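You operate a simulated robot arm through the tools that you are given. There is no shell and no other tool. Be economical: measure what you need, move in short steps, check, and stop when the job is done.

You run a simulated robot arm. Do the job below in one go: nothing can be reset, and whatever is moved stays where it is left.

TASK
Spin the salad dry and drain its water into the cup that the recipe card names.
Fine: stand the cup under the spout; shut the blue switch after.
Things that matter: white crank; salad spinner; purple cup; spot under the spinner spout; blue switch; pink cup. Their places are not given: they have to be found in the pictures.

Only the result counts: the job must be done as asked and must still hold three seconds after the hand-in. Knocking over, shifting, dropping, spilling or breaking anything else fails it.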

_Task directions_
Copy the data above exactly. Every line must be included.

_Solved problem_
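You operate a simulated robot arm through the tools that you are given. There is no shell and no other tool. Be economical: measure what you need, move in short steps, check, and stop when the job is done.

You run a simulated robot arm. Do the job below in one go: nothing can be reset, and whatever is moved stays where it is left.

TASK
Spin the salad dry and drain its water into the cup that the recipe card names.
Fine: stand the cup under the spout; shut the blue switch after.
Things that matter: white crank; salad spinner; purple cup; spot under the spinner spout; blue switch; pink cup. Their places are not given: they have to be found in the pictures.

Only the result counts: the job must be done as asked and must still hold three seconds after the hand-in. Knocking over, shifting, dropping, spilling or breaking anything else fails it.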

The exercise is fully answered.